Do ponto de vista jurídico a Lava Jato foi enterrada como grande vilã da história. Do ponto de vista político, decretar seu desaparecimento é um exercício fútil. É possível “criar” amnésia coletiva sobre algum acontecimento, algo que regimes totalitários conseguem durante algum tempo. Mas os processos sociais – os grandes “fatos” da realidade – se impõem.
É o caso da Lava Jato, que não pode ser entendida simplesmente como uma operação policial e jurídica. Ela é um fenômeno social e político com raízes profundas e enorme abrangência, ligada às expressões disruptivas de 2013 e 2018, das quais é causa e consequência.
A luta anticorrupção é a que melhor capturou o difuso sentimento de “temos de acabar com isto que está aí”. Como não há partidos políticos dignos de nome que canalizem esse tipo de força social num sentido e direção, e tampouco existem elites dirigentes com algum plano abrangente para mudar o que está aí, essas “borbulhas de indignação” acabam perdendo força e desaguam na praia.

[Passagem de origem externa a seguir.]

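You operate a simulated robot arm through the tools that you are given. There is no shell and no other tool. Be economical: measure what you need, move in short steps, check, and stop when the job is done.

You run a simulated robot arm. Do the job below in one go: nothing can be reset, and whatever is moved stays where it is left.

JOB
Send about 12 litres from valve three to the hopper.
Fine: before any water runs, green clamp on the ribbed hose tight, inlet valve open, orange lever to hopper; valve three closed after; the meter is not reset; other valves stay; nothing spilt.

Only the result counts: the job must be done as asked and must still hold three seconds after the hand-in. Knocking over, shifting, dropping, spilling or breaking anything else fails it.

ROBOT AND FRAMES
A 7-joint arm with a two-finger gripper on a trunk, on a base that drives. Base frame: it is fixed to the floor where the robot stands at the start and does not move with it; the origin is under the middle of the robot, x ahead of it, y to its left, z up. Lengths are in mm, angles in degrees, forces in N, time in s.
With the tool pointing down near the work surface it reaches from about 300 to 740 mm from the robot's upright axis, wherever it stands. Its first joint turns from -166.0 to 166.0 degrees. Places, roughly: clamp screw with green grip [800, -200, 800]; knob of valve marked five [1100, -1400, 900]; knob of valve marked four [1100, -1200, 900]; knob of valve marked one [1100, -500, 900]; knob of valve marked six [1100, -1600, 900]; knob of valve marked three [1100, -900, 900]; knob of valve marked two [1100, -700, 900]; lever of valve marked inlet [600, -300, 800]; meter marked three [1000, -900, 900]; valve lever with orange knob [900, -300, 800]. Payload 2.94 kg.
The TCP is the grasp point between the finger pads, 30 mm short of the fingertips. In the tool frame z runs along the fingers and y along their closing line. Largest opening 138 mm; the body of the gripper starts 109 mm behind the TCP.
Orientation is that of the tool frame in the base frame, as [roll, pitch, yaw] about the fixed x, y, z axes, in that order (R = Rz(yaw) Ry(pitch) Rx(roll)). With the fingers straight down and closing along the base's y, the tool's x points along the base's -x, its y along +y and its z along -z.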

Mas trazem consequências que impedem uma volta ao “status quo ante”. Uma das principais, e perigosa do ponto de vista da democracia brasileira, é a notável erosão da credibilidade do Judiciário (leia-se STF) como instância capaz de fazer prevalecer as leis e punir os culpados (corruptos).
Pode-se debater se há elementos “factuais” e “objetivos” que justifiquem essa percepção, ou de quem seria a “culpa”. Mas a deterioração da credibilidade da mais alta instância jurídica é um fato político do qual não se escapa. Portanto, há uma ameaça à “institucionalidade” à qual os integrantes do Supremo gostam de se referir.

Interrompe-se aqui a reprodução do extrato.